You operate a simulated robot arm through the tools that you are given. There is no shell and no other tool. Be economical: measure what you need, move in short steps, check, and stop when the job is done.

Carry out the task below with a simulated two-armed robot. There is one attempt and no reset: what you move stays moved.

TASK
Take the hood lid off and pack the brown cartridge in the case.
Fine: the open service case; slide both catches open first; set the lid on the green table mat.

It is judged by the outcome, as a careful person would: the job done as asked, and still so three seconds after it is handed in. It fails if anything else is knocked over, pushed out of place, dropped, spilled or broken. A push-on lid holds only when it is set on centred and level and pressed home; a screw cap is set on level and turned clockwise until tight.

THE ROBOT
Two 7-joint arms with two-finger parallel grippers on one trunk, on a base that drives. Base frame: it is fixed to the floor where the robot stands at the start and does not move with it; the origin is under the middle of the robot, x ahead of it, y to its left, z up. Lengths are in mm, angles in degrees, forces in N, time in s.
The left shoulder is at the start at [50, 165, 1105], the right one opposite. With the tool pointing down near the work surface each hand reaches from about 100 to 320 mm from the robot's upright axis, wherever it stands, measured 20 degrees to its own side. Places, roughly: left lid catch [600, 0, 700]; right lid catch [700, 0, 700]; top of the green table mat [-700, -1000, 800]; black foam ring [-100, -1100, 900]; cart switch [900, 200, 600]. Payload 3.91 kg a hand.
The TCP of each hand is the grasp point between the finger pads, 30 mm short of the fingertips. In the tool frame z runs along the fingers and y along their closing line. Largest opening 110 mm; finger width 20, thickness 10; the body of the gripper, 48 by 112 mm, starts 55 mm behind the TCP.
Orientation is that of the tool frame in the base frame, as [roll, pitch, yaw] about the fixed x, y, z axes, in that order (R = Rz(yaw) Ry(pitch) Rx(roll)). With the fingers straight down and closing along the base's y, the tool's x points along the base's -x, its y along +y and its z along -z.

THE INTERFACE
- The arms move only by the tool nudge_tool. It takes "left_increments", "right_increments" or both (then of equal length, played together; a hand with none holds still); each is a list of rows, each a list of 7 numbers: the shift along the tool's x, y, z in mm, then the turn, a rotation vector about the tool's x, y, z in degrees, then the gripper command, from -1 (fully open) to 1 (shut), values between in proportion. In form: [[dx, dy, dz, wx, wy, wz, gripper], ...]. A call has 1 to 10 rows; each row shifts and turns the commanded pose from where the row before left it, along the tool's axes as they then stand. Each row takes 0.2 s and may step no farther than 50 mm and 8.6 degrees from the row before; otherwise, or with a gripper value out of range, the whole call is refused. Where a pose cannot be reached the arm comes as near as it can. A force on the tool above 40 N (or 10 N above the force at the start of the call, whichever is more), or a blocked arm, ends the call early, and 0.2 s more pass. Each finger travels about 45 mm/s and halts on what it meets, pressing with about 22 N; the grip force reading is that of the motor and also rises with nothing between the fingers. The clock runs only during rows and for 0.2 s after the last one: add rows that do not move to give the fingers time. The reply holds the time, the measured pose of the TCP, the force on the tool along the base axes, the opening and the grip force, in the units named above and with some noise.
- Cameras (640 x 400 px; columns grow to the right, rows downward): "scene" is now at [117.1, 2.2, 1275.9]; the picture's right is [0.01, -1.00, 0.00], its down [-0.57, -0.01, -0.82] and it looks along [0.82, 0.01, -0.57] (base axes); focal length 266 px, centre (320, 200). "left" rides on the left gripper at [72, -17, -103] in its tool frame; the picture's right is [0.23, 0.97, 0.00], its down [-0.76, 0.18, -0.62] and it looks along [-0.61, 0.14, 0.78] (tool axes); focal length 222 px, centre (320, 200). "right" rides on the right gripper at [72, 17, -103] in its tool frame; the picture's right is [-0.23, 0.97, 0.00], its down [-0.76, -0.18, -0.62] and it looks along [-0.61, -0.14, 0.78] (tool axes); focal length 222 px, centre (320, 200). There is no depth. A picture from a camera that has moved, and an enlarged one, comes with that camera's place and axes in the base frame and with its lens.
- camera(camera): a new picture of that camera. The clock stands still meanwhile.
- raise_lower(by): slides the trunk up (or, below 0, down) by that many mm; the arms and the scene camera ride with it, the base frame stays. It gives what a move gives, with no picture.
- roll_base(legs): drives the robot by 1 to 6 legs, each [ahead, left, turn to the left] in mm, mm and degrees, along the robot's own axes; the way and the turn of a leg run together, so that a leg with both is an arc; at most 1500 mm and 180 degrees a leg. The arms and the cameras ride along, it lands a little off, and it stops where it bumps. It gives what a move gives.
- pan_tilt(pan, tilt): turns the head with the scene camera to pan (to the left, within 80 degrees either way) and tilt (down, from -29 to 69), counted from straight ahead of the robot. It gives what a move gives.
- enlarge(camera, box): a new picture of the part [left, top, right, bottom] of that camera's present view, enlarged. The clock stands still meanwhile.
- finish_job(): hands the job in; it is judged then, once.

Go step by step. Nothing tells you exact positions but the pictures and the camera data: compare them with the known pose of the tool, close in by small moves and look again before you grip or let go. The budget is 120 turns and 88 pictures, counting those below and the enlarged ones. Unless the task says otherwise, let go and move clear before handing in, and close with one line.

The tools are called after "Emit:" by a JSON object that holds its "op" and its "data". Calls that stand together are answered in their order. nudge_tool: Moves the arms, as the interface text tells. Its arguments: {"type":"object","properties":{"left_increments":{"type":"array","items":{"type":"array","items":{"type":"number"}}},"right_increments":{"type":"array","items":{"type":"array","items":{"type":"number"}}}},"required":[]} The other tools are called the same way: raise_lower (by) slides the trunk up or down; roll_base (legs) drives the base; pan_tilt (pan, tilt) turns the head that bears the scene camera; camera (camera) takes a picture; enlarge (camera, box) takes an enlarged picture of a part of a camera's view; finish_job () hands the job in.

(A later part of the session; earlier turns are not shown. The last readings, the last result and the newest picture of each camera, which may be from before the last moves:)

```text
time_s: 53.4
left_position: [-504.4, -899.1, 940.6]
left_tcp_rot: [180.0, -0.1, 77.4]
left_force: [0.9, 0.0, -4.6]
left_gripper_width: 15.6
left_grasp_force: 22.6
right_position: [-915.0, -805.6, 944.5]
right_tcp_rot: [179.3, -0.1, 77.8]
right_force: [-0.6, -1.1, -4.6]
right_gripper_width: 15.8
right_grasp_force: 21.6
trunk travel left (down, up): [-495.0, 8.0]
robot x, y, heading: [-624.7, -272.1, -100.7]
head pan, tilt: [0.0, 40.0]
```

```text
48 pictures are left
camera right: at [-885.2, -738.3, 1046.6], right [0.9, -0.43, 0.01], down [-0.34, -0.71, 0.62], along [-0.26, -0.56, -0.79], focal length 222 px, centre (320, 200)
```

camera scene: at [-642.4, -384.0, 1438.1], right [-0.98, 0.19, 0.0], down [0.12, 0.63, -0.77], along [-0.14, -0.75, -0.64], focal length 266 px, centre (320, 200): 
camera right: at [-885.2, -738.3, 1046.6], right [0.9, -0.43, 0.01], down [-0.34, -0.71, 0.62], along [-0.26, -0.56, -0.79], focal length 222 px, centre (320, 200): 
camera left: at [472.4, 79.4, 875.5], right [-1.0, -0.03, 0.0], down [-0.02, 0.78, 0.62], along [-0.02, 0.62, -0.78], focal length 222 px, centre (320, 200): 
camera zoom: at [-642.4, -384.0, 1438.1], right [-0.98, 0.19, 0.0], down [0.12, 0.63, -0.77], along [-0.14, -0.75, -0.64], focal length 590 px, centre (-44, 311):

WHAT TO PRODUCE:
Your task is to transcribe the listing above in full, exactly as given.

IN RESPONSE:
You operate a simulated robot arm through the tools that you are given. There is no shell and no other tool. Be economical: measure what you need, move in short steps, check, and stop when the job is done.

Carry out the task below with a simulated two-armed robot. There is one attempt and no reset: what you move stays moved.

TASK
Take the hood lid off and pack the brown cartridge in the case.
Fine: the open service case; slide both catches open first; set the lid on the green table mat.

It is judged by the outcome, as a careful person would: the job done as asked, and still so three seconds after it is handed in. It fails if anything else is knocked over, pushed out of place, dropped, spilled or broken. A push-on lid holds only when it is set on centred and level and pressed home; a screw cap is set on level and turned clockwise until tight.

THE ROBOT
Two 7-joint arms with two-finger parallel grippers on one trunk, on a base that drives. Base frame: it is fixed to the floor where the robot stands at the start and does not move with it; the origin is under the middle of the robot, x ahead of it, y to its left, z up. Lengths are in mm, angles in degrees, forces in N, time in s.
The left shoulder is at the start at [50, 165, 1105], the right one opposite. With the tool pointing down near the work surface each hand reaches from about 100 to 320 mm from the robot's upright axis, wherever it stands, measured 20 degrees to its own side. Places, roughly: left lid catch [600, 0, 700]; right lid catch [700, 0, 700]; top of the green table mat [-700, -1000, 800]; black foam ring [-100, -1100, 900]; cart switch [900, 200, 600]. Payload 3.91 kg a hand.
The TCP of each hand is the grasp point between the finger pads, 30 mm short of the fingertips. In the tool frame z runs along the fingers and y along their closing line. Largest opening 110 mm; finger width 20, thickness 10; the body of the gripper, 48 by 112 mm, starts 55 mm behind the TCP.
Orientation is that of the tool frame in the base frame, as [roll, pitch, yaw] about the fixed x, y, z axes, in that order (R = Rz(yaw) Ry(pitch) Rx(roll)). With the fingers straight down and closing along the base's y, the tool's x points along the base's -x, its y along +y and its z along -z.

THE INTERFACE
- The arms move only by the tool nudge_tool. It takes "left_increments", "right_increments" or both (then of equal length, played together; a hand with none holds still); each is a list of rows, each a list of 7 numbers: the shift along the tool's x, y, z in mm, then the turn, a rotation vector about the tool's x, y, z in degrees, then the gripper command, from -1 (fully open) to 1 (shut), values between in proportion. In form: [[dx, dy, dz, wx, wy, wz, gripper], ...]. A call has 1 to 10 rows; each row shifts and turns the commanded pose from where the row before left it, along the tool's axes as they then stand. Each row takes 0.2 s and may step no farther than 50 mm and 8.6 degrees from the row before; otherwise, or with a gripper value out of range, the whole call is refused. Where a pose cannot be reached the arm comes as near as it can. A force on the tool above 40 N (or 10 N above the force at the start of the call, whichever is more), or a blocked arm, ends the call early, and 0.2 s more pass. Each finger travels about 45 mm/s and halts on what it meets, pressing with about 22 N; the grip force reading is that of the motor and also rises with nothing between the fingers. The clock runs only during rows and for 0.2 s after the last one: add rows that do not move to give the fingers time. The reply holds the time, the measured pose of the TCP, the force on the tool along the base axes, the opening and the grip force, in the units named above and with some noise.
- Cameras (640 x 400 px; columns grow to the right, rows downward): "scene" is now at [117.1, 2.2, 1275.9]; the picture's right is [0.01, -1.00, 0.00], its down [-0.57, -0.01, -0.82] and it looks along [0.82, 0.01, -0.57] (base axes); focal length 266 px, centre (320, 200). "left" rides on the left gripper at [72, -17, -103] in its tool frame; the picture's right is [0.23, 0.97, 0.00], its down [-0.76, 0.18, -0.62] and it looks along [-0.61, 0.14, 0.78] (tool axes); focal length 222 px, centre (320, 200). "right" rides on the right gripper at [72, 17, -103] in its tool frame; the picture's right is [-0.23, 0.97, 0.00], its down [-0.76, -0.18, -0.62] and it looks along [-0.61, -0.14, 0.78] (tool axes); focal length 222 px, centre (320, 200). There is no depth. A picture from a camera that has moved, and an enlarged one, comes with that camera's place and axes in the base frame and with its lens.
- camera(camera): a new picture of that camera. The clock stands still meanwhile.
- raise_lower(by): slides the trunk up (or, below 0, down) by that many mm; the arms and the scene camera ride with it, the base frame stays. It gives what a move gives, with no picture.
- roll_base(legs): drives the robot by 1 to 6 legs, each [ahead, left, turn to the left] in mm, mm and degrees, along the robot's own axes; the way and the turn of a leg run together, so that a leg with both is an arc; at most 1500 mm and 180 degrees a leg. The arms and the cameras ride along, it lands a little off, and it stops where it bumps. It gives what a move gives.
- pan_tilt(pan, tilt): turns the head with the scene camera to pan (to the left, within 80 degrees either way) and tilt (down, from -29 to 69), counted from straight ahead of the robot. It gives what a move gives.
- enlarge(camera, box): a new picture of the part [left, top, right, bottom] of that camera's present view, enlarged. The clock stands still meanwhile.
- finish_job(): hands the job in; it is judged then, once.

Go step by step. Nothing tells you exact positions but the pictures and the camera data: compare them with the known pose of the tool, close in by small moves and look again before you grip or let go. The budget is 120 turns and 88 pictures, counting those below and the enlarged ones. Unless the task says otherwise, let go and move clear before handing in, and close with one line.

The tools are called after "Emit:" by a JSON object that holds its "op" and its "data". Calls that stand together are answered in their order. nudge_tool: Moves the arms, as the interface text tells. Its arguments: {"type":"object","properties":{"left_increments":{"type":"array","items":{"type":"array","items":{"type":"number"}}},"right_increments":{"type":"array","items":{"type":"array","items":{"type":"number"}}}},"required":[]} The other tools are called the same way: raise_lower (by) slides the trunk up or down; roll_base (legs) drives the base; pan_tilt (pan, tilt) turns the head that bears the scene camera; camera (camera) takes a picture; enlarge (camera, box) takes an enlarged picture of a part of a camera's view; finish_job () hands the job in.

(A later part of the session; earlier turns are not shown. The last readings, the last result and the newest picture of each camera, which may be from before the last moves:)

```text
time_s: 53.4
left_position: [-504.4, -899.1, 940.6]
left_tcp_rot: [180.0, -0.1, 77.4]
left_force: [0.9, 0.0, -4.6]
left_gripper_width: 15.6
left_grasp_force: 22.6
right_position: [-915.0, -805.6, 944.5]
right_tcp_rot: [179.3, -0.1, 77.8]
right_force: [-0.6, -1.1, -4.6]
right_gripper_width: 15.8
right_grasp_force: 21.6
trunk travel left (down, up): [-495.0, 8.0]
robot x, y, heading: [-624.7, -272.1, -100.7]
head pan, tilt: [0.0, 40.0]
```

```text
48 pictures are left
camera right: at [-885.2, -738.3, 1046.6], right [0.9, -0.43, 0.01], down [-0.34, -0.71, 0.62], along [-0.26, -0.56, -0.79], focal length 222 px, centre (320, 200)
```

camera scene: at [-642.4, -384.0, 1438.1], right [-0.98, 0.19, 0.0], down [0.12, 0.63, -0.77], along [-0.14, -0.75, -0.64], focal length 266 px, centre (320, 200): 
camera right: at [-885.2, -738.3, 1046.6], right [0.9, -0.43, 0.01], down [-0.34, -0.71, 0.62], along [-0.26, -0.56, -0.79], focal length 222 px, centre (320, 200): 
camera left: at [472.4, 79.4, 875.5], right [-1.0, -0.03, 0.0], down [-0.02, 0.78, 0.62], along [-0.02, 0.62, -0.78], focal length 222 px, centre (320, 200): 
camera zoom: at [-642.4, -384.0, 1438.1], right [-0.98, 0.19, 0.0], down [0.12, 0.63, -0.77], along [-0.14, -0.75, -0.64], focal length 590 px, centre (-44, 311):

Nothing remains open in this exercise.